EXERCISES:
**A)** Show the exact text of the document starting from "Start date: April" and stopping at the end of "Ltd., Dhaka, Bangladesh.".
**B)** Could you carry on with the document from where it ends?
# DOCUMENT start
Active Projects

Incorporation of Therapeutic Effect of Daylight in the Architectural Design of In-patient Rooms to Reduce Patient Length of Stay (LoS) in Hospitals

Project Facts

Start date: April 2008
End date: October 2011
Investigators Professor Andrew Price; Dr. Monjur Mourshed
Staff Employed Dr Md Ashikur Rahman Joarder
Status Completed

Project Partners

• Square Hospital Ltd., Dhaka, Bangladesh.

Project Partners

Department of Civil and Building Engineering
Loughborough University
Ashby Road
LE11 3TU
T: +44 (0) 15 0922 2627
E: a.d.f.price(at)lboro(dot)ac(dot)uk

The biological need for lighting by an individual differs from the merely visual purpose, such as viewing objects and doing work or movement. A lack of adequate daylight for biological stimulation can lead to health problems, for e.g. imbalanced circadian rhythm. The importance of daylight is vital for hospital patients who are mostly physically and/or psychologically stressed. As, many patients stay indoors for 24 hours, they might be vulnerable to the lack of daylight which is necessary for health reasons. Hence, for hospital patients, daylight can be a strong therapeutic environmental design element to ensure good health and accelerate clinical recovery.
# DOCUMENT end
# SOURCE DATA start
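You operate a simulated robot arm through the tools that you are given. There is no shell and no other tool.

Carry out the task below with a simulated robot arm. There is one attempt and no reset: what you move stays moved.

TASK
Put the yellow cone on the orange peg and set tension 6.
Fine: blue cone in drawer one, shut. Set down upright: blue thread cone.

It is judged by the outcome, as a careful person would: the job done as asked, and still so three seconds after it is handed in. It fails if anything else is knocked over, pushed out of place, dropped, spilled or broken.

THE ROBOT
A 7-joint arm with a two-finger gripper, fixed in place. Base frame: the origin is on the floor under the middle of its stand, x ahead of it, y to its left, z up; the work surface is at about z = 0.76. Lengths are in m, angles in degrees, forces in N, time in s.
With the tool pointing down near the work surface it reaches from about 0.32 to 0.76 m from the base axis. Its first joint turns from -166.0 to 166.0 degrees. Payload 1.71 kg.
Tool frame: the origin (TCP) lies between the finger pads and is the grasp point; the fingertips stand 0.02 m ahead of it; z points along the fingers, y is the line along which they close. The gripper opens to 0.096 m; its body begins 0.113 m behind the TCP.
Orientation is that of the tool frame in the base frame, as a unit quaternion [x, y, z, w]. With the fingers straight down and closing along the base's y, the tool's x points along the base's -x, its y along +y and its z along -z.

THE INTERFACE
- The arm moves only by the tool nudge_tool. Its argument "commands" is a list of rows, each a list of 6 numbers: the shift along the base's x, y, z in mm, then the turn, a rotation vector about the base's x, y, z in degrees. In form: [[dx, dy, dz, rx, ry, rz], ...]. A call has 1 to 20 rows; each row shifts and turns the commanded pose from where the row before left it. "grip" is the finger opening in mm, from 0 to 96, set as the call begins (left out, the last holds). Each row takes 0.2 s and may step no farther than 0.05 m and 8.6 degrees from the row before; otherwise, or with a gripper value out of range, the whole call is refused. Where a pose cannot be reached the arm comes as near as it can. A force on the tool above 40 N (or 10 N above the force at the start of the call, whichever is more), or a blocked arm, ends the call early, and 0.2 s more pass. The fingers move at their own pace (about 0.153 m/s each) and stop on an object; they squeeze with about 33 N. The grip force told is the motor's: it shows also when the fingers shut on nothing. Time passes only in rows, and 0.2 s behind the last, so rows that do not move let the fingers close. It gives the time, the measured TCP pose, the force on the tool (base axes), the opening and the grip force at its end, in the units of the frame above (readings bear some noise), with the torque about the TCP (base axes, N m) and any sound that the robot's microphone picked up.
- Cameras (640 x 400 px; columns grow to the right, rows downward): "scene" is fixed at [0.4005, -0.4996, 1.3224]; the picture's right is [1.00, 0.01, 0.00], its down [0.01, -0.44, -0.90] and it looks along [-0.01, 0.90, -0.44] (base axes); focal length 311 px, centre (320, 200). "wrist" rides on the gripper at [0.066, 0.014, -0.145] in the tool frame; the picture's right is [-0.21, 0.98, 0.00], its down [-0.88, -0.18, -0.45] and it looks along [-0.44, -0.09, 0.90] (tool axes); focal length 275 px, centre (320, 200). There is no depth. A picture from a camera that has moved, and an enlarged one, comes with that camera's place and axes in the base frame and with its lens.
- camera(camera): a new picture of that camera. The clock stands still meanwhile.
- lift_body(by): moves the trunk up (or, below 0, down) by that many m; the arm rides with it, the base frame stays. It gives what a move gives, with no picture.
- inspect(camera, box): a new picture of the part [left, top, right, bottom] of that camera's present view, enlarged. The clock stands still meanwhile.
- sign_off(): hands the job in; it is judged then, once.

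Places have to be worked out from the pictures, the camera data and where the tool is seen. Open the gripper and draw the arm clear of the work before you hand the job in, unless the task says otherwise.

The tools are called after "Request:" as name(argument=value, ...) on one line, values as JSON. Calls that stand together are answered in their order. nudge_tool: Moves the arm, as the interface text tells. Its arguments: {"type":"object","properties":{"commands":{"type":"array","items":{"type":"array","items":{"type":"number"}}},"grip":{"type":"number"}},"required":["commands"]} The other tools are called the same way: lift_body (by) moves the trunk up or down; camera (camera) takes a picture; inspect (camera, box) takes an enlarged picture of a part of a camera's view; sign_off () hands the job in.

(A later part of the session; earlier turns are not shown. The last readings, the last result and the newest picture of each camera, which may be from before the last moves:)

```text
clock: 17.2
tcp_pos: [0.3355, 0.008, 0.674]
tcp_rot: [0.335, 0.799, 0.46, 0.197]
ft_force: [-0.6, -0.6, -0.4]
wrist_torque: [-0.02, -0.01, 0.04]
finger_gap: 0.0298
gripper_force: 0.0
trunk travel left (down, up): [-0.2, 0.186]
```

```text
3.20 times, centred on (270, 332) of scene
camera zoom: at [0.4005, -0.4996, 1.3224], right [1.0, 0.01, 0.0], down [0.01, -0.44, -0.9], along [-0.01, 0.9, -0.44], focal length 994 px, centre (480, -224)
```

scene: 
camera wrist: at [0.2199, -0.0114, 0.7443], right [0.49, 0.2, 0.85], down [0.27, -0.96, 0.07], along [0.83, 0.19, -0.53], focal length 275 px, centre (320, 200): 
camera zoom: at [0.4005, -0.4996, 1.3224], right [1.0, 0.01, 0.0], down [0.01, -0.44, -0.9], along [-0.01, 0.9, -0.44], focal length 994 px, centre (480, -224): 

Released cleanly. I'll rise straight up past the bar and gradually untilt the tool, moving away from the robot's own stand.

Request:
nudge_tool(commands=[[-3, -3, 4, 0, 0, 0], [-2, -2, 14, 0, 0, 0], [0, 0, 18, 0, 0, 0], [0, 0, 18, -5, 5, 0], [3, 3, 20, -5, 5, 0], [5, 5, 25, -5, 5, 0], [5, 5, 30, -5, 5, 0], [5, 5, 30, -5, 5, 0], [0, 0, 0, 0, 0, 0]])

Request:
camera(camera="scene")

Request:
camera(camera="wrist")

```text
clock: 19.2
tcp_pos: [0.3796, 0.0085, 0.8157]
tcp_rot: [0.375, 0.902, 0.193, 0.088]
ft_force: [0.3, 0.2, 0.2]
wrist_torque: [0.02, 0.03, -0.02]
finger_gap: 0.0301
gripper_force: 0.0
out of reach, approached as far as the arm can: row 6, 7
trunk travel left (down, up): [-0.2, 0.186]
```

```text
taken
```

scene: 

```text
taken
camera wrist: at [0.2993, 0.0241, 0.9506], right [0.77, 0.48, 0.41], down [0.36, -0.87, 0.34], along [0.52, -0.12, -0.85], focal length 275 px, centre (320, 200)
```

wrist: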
# SOURCE DATA end
OUTPUTS:
**A)**
Start date: April 2008
End date: October 2011
Investigators Professor Andrew Price; Dr. Monjur Mourshed
Staff Employed Dr Md Ashikur Rahman Joarder
Status Completed

Project Partners

• Square Hospital Ltd., Dhaka, Bangladesh.

**B)**
The complex relationship between daylight environment and individuals’ responses are not fully understood. Controversy, results that are debated by the previous researchers, has made the implementation of day-lighting strategies in the architectural design of hospital in-patient rooms critical, mainly for therapeutic purpose. Strong evidence needs to be established that can build confidence to both architects and policy makers to use daylight for therapeutic purpose and integration of therapeutic effect of daylight to in-patient room architecture is necessary as well. This research provided evidence to architects (with examples) for incorporation of therapeutic effect of daylight in the design of in-patient rooms to reduce patient length of stay (LoS) in hospitals.